The title track adds some complexity into the mix with its shifts and rollercoaster of aural ups and downs. Faulkner’s guitar solo is a standout here as he lays down a mind-bending fretboard exploration.

While the songs have very little commonality, it’s hard not to recall Metallica’s “Frantic” as Halford adds heavy enunciation—”fran-tic-tic-tic”—his voice trailing off into the music on “Devil in Disguise.” The hard-driving “Gates of Hell” keeps the rock rolling, but in a different way. It trades heavy metal brutality for a soaring anthemic quality, leaning more toward melodic classic rock.

An extended guitar-laden intro builds up the drama on “Crown of Horns,” though the track actually crescendos in an unexpected place. One of the most melodic songs on the record, it’s decidedly more mid-tempo hard rock, with Halford’s vocals again impressive.
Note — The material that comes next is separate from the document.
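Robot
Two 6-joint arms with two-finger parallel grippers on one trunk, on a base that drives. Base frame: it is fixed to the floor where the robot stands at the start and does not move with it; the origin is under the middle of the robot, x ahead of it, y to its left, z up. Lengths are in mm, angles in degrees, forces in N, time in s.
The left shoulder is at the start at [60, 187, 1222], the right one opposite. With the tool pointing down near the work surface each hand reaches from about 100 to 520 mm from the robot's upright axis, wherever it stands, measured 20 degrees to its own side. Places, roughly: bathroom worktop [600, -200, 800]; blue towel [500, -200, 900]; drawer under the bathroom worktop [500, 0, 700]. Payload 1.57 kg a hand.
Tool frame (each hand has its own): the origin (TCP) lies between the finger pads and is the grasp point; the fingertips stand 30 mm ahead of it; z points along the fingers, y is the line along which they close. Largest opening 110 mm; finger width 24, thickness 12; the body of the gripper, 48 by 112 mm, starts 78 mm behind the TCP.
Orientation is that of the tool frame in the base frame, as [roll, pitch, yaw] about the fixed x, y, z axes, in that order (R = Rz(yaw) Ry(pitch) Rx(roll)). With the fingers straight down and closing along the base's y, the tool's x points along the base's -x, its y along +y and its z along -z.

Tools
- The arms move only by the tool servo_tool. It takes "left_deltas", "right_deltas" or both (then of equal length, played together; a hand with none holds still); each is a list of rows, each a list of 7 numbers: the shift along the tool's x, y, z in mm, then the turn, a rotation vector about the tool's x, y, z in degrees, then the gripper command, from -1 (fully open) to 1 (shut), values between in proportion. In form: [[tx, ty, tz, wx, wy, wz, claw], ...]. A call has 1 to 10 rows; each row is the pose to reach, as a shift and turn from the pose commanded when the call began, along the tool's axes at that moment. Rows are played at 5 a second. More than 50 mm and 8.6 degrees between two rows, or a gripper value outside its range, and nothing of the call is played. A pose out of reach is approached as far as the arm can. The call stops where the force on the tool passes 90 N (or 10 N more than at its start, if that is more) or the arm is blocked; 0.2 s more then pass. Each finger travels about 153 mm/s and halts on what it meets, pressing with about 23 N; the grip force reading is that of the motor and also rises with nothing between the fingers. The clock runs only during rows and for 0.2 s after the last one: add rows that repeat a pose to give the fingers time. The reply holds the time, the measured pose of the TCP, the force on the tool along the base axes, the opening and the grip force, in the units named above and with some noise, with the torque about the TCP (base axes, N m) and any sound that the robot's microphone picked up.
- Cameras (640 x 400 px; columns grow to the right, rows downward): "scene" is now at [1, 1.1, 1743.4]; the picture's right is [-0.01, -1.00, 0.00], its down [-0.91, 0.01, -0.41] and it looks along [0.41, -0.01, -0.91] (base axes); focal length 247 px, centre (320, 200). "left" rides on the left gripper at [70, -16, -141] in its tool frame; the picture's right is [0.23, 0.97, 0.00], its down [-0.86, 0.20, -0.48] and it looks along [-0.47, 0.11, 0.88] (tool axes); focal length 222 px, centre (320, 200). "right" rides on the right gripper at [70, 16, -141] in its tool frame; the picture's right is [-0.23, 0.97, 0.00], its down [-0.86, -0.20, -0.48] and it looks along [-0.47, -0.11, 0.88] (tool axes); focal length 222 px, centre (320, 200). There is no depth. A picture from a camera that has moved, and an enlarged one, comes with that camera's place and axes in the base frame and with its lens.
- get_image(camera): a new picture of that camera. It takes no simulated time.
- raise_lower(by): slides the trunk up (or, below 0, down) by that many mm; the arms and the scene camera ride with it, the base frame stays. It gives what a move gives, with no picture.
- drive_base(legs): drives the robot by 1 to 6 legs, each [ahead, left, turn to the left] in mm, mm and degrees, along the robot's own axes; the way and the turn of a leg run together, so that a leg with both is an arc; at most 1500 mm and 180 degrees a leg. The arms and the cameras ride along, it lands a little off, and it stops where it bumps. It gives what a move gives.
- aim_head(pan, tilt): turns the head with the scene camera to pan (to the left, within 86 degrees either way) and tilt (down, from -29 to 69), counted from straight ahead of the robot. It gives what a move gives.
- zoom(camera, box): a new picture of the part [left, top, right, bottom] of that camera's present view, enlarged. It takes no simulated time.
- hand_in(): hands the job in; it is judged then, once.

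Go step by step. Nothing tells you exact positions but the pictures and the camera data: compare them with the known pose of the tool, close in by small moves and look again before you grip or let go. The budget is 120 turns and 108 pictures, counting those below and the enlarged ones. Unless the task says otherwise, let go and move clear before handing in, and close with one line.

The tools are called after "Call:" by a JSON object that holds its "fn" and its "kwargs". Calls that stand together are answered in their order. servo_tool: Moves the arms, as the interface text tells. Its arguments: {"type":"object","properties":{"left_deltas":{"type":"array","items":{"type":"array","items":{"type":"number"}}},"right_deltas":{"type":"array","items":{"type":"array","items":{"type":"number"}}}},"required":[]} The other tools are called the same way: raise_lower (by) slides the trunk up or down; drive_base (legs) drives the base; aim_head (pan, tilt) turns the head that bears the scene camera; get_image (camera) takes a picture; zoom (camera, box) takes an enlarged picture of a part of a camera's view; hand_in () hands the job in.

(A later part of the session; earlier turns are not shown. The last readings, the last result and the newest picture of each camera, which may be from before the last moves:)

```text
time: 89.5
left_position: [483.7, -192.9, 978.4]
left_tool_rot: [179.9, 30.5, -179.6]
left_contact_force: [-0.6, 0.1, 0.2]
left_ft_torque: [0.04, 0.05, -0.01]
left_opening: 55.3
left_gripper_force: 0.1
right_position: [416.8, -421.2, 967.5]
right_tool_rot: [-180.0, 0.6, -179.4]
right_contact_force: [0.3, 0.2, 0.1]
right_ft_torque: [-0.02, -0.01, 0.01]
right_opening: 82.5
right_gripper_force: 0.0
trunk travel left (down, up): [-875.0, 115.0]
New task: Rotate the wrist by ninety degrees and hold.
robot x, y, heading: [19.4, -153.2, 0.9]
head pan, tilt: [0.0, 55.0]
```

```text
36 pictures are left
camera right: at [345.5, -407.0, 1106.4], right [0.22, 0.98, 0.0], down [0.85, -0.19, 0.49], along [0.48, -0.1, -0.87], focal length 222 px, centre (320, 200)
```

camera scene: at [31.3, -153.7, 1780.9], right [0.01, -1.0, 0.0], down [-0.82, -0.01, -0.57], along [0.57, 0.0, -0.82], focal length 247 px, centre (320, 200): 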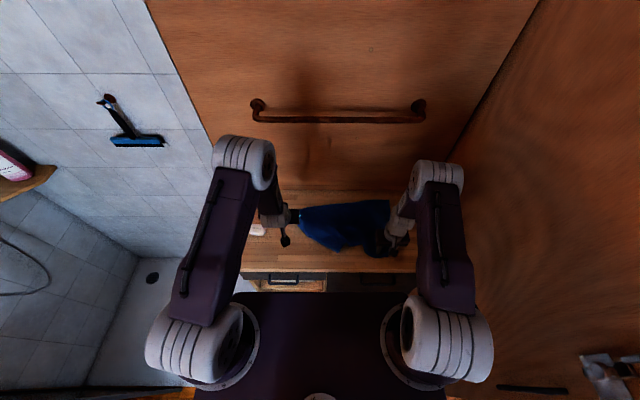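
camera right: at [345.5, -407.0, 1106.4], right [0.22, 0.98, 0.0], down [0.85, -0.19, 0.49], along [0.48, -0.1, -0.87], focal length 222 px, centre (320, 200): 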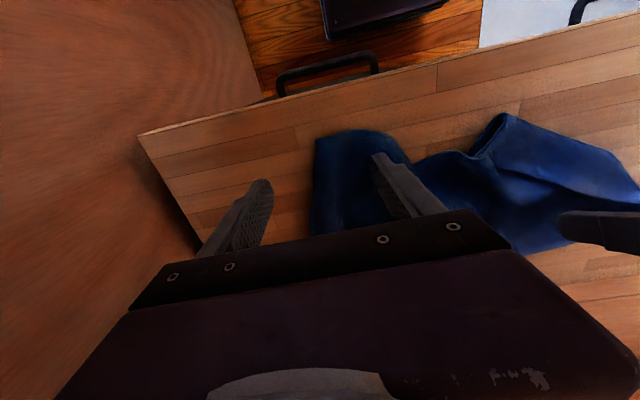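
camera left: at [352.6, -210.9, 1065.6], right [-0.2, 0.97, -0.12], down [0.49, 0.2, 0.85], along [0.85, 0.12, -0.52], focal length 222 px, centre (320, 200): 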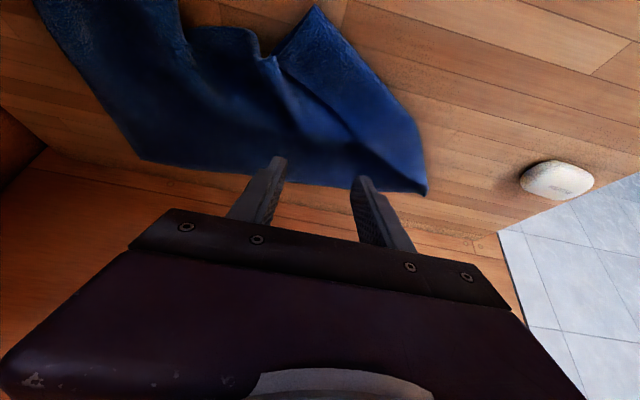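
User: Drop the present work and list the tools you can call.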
Any concerns from the heavier music fans are quickly alleviated on end-of-days anthem “As God As My Witness,” one of the fastest and most aggressive songs on Invincible Shield.

“Trial By Fire” brings a more modern sound; you can hear a bit of Avenged Sevenfold crossover here, even though A7x  likely grew up listening to plenty of Judas Priest first. The band closes out with prog metal opus “Giants in the Sky,” a sprawling and majestic five-minute track that takes things home on a high note.